▶ Source document
Friday, September 15, 2017

Catholicism, but not as we know it

Oh look, an interesting post from Club Troppo.  (Doesn't happen often enough, these days.)

Paul Frijters looks at the demographic health of the Catholic Church, noting the decline in Europe and Australia, but the surprising growth in Asia and Africa.
According to the Catholic Church itself (which measures things partially on the basis of baptisms), its followers numbered 1.3 billion adherents by 2014 making Catholicism the largest religion on the planet and the largest branch on the tree of Christianity that holds about 2.2 billion adherents. Its strongholds in Latin America and Southern Africa are looking rock-solid, and conversion rates in the new centers of Asia (China, Thailand, Vietnam, Indonesia, etc.) are looking very healthy indeed. Catholicism is by far the biggest and probably fastest growing of the Christian faiths.

▶ Dataset section
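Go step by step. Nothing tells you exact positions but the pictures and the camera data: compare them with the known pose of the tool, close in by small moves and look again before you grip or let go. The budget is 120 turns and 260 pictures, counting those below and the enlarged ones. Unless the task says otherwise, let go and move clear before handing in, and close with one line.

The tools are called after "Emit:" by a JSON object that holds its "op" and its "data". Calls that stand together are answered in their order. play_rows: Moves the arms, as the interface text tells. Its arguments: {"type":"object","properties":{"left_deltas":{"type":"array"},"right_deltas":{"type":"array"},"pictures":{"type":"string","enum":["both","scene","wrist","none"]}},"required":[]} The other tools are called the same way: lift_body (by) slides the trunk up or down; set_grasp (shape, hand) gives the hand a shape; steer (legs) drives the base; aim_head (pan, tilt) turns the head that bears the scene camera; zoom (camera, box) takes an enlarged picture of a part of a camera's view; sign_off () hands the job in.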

▶ Directions
[a] Could you quote the source document from "Catholicism, but not" up to and including "Asia and Africa."?
[b] Add the next paragraphs of the source document.

▶ Written responses
[a]
Catholicism, but not as we know it

Oh look, an interesting post from Club Troppo.  (Doesn't happen often enough, these days.)

Paul Frijters looks at the demographic health of the Catholic Church, noting the decline in Europe and Australia, but the surprising growth in Asia and Africa.

[b]
This is all rather interesting for what it means about the future of the character of the Church.   I think African priests, coming from societies where belief in supernatural influence in daily life has not become foreign as it has in the West, are nearly always very conservative and very "by the book", in the way the Church used to be here prior to the 60's.  

What I am not sure about is the likely doctrinal character of Asian priests, particularly Chinese.   I don't think they are likely to be quite in the same ballpark as African ones, but I could be wrong.

Paul notes this about them:
It is, speaking as a pure outsider to these religious games, very interesting to see how successful the Catholic\Christian message is amongst the Chinese in Australia, Singapore, Hong Kong, and even in China itself. In Singapore, the proportion of Christians went up from 10% in 1990 to around 20% now, and a little under half of them are Roman Catholic.
 The multicultural aspect of Catholic congregations in many parts of Australia is something that I personally find very appealing about it.   But the cultural conflict between the doctrinally conservative and more liberal wings in Western countries is only likely to be exacerbated by the use of Africa (and possibly some Asian) priests here.

1 comment:

Anonymous said...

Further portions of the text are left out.